Elektriğe yapılan zamlardan dolayı birçok iş yeri faaliyetini durdurmak noktasına gelmiştir. Hane halkı en temel ihtiyaçları için kullandığı elektrik için servet ödemek zorunda bırakılmıştır.
İktidar ve patronlar, pandeminin ve ekonomik krizin ağır faturasını emekçilerin üzerine yıkmaktadır. Pandeminin, Suriye’deki iç savaşın ve ekonomik krizin ağır faturası yetmezmiş gibi şimdi de Rusya’nın Ukrayna’ya yönelik saldırısının faturasını da emekçilere ödetmek istiyorlar.

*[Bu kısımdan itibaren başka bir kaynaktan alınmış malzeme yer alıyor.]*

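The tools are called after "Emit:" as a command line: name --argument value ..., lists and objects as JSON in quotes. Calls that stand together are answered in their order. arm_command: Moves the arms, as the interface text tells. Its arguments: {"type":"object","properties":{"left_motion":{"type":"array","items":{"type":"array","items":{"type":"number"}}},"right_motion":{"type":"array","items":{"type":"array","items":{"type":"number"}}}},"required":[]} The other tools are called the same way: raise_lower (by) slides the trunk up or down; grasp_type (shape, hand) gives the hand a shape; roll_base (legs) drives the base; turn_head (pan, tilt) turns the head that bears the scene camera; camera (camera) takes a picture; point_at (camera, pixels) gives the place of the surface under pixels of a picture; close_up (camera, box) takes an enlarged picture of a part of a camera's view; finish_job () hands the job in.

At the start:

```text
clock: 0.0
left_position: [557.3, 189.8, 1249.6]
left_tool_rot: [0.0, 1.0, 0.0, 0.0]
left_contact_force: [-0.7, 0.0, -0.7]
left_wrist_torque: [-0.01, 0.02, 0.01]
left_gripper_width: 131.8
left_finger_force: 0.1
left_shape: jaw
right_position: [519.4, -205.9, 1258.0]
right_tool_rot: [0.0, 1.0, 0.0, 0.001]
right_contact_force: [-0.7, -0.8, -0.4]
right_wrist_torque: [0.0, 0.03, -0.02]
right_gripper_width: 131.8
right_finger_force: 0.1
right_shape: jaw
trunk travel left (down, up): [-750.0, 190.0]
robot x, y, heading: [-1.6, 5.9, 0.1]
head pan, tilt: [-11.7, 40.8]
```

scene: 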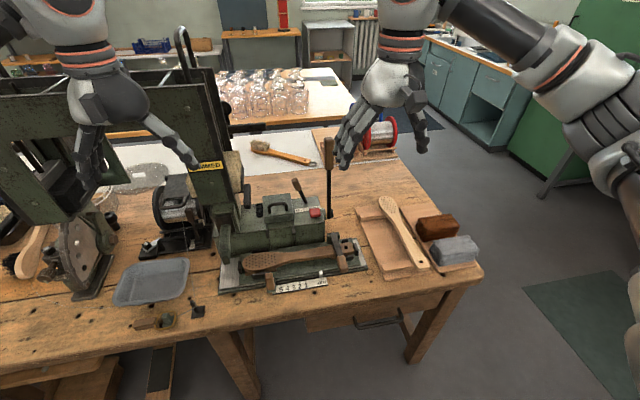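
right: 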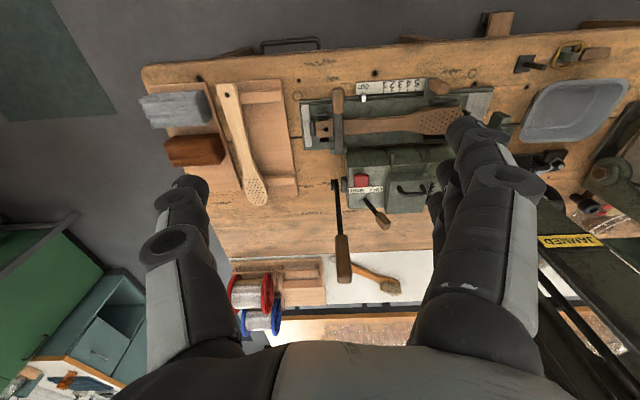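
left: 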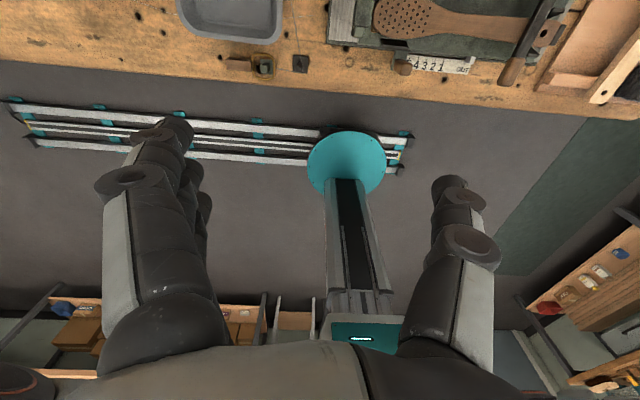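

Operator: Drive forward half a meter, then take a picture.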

“Şahsı” saraylarda ejder meyveli toplantılar düzenlerken, patronlar kârlarını büyütürken, emekçiler büyük bir yıkıma sürükleniyor.
Önümüzdeki süreçte emekçi halkımızın yaşam koşulları daha da zorlaşacak. İktidar ve patronlar sıkıştıkça yaşadıkları her krizin faturasını bize, emekçilere daha da fazla ödetmeye kalkacak.
Ekonomik krizin ve bölgemizdeki savaşların faturasını ödememek için tek çaremiz birleşik ve güçlü bir işçi sınıfı hareketidir. İktidarın bize uygun gördüğü yaşamı kabul etmek zorunda değiliz. Birileri zevki sefa içinde bir eli yağda bir eli balda yaşarken çoğunluğun yoksulluk içinde debelenmesini kabul etmiyoruz.
Gelin hep beraber bu sömürücü düzeni değiştirelim ve emekçilerin insanca yaşayabileceği bir ülke kuralım.